### Selection
A “structural pest control training facility” for North Carolina State University was included in this year’s state budget, even though university officials say the project wasn’t a priority.

Lawmakers allocated $310,000, to be paid for with borrowed money, for the project. The facility consists of a modest classroom building and a concrete foundation upon which the Department of Entomology will simulate various styles of construction found in the state. Instructors will use the slab and faux structure to demonstrate proper treatments for subterranean termite prevention and extermination.

Four university representatives interviewed by Carolina Journal said the facility has been on the drawing board for a few years, but none asked for it in another year of state budget difficulties.

“It wasn’t anything we did or the faculty did,” said Andy Willis, assistant to the chancellor for external affairs at NCSU. “It was not part of our priorities and we did not seek it.”

Willis said that about one month before the state budget was finalized, the General Assembly fiscal research staff requested that he work up a cost estimate for the termite facility. He said several other universities in the Southeast have similar projects, which he used as resources for his calculations.

Leaders in the NCSU College of Agriculture and Life Sciences verified Willis’s claim that the university didn’t lobby for the project. Dr. James Harper, head of the Department of Entomology, acknowledged that his faculty has wanted the structure for a number of years, but he said he didn’t know of anyone who lobbied for it.

Asked whether he expected to get the project, Harper said, “Given the situation this year, no.” He said because of the state’s recent budget difficulties, “everything’s been going (financially) backward for us for years now.”

Winston Hagler of the College of Agriculture and Life Sciences also pleaded ignorance to the identity of the project’s advocate. “As to why [the pest control center] appeared,” he said, “I don’t know.”

Mark Fleming, associate vice president for state governmental affairs for the UNC system, was also in the dark, although he knew that it “was an item that came up in the last minutes of the legislature.”

### Problems and tasks
(a) Your answer is an exact quotation from the selection: it starts at "Leaders in the" and ends at "lobbied for it.".
(b) Extend the selection, starting right after its last sentence.

### Dataset content

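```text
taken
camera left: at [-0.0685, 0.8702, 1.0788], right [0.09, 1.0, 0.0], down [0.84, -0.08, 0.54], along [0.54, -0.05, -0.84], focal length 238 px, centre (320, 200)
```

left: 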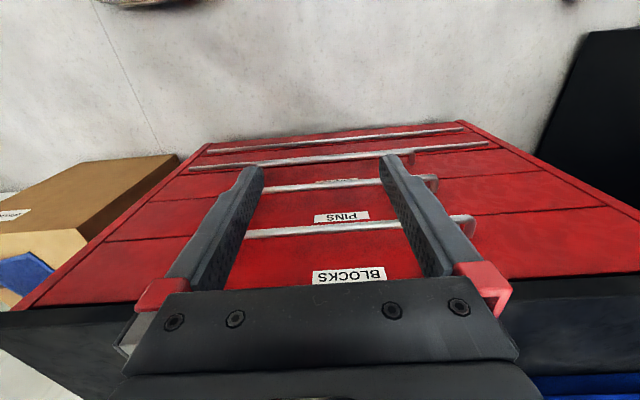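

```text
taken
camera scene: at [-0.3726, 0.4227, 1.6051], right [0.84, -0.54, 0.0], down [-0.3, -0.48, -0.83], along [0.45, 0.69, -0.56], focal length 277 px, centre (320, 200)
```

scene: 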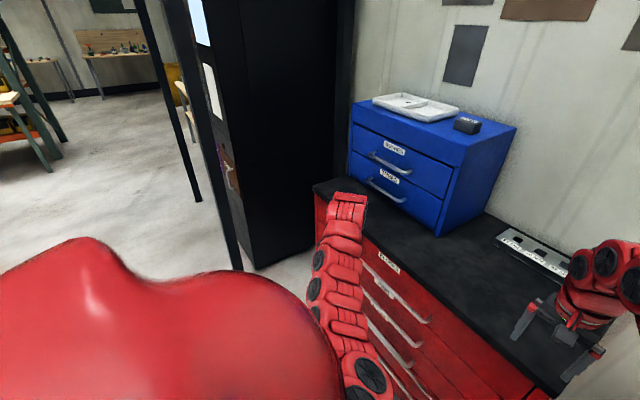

--

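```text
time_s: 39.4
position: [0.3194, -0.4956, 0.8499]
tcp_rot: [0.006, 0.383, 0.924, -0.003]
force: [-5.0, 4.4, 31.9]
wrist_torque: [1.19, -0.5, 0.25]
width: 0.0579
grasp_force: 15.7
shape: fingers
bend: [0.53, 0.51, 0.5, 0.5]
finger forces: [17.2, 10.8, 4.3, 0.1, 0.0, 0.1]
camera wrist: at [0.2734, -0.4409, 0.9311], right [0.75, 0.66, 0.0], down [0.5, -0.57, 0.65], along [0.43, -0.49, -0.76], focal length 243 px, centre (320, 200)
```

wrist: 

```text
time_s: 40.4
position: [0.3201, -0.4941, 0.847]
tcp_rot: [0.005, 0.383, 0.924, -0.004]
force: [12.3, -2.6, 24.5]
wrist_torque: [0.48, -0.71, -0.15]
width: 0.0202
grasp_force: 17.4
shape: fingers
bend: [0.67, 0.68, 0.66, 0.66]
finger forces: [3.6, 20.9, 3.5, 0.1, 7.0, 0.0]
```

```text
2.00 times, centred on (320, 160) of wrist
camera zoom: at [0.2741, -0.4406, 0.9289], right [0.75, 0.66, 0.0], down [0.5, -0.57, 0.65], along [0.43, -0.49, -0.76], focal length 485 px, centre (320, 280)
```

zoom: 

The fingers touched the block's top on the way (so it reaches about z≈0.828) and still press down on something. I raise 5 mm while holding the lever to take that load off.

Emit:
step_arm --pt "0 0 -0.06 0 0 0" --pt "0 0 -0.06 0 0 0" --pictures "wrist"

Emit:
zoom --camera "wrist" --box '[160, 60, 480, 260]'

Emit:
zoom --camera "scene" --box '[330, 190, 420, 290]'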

### Responses
(a)
Leaders in the NCSU College of Agriculture and Life Sciences verified Willis’s claim that the university didn’t lobby for the project. Dr. James Harper, head of the Department of Entomology, acknowledged that his faculty has wanted the structure for a number of years, but he said he didn’t know of anyone who lobbied for it.

(b)
Carl Falco, director of the structural pest control division in the state Department of Agriculture, said he was aware of the project because he received a late request for cost information from House Speaker Jim Black’s office. Black’s son owns a pest control company. Chad Lowery in Black’s office did not return calls inquiring about the project.

Falco said that he didn’t expect anything to come of Black’s inquiry but that the state needed the facility to improve training of pest control specialists. “The better the training is,” he said, “the better the service to consumers. (Termite) pretreatments have been a problem area, and we have tried to address it every way we can.”

Falco also expressed surprise that it was in the budget, and said, “We did not try to pursue this.”

Nor did the obvious lobbying suspect in the state: The North Carolina Pest Control Association. Told that no one claimed responsibility for the project, NCPCA President Walt Cooper said, “You’ll have to put me in that category also.”

Likewise, the organization’s executive director, Mike Borden, said, “I don’t know the source of it. None of us in our wildest dreams thought that if we approached [the idea], that it would come about.”

Finally, a legislative staffer pegged Rep. Dewey Hill, a Whiteville Democrat, as the advocate of the termite facility. Reached by telephone, Hill confirmed that he pushed for the project, and that the university didn’t seek it. “They were not exactly in favor of it,” Hill said. “It sure was not high on their priority list.

“Local people in Bladen County and Columbus County (Hill’s territory) worked with me on it,” Hill said. He said pest-control businessmen in his area were “getting crucified” by Agriculture Department officials because “they tried to do something they thought was right, and it wasn’t.”

Falco said he didn’t know of any specific problems with termite control service in Bladen or Columbus counties, but he didn’t deny that it was possible.

Hill couldn’t explain why budgeters arranged to use borrowed money to fund the facility.

Lawmakers dramatically increased the use of the so-called “certificates of participation” in the new budget finalized in June. Pleased with the way it funded three new prisons for $224 million in 2001, the Assembly broadened the certificates’ scope in the 2003 budget.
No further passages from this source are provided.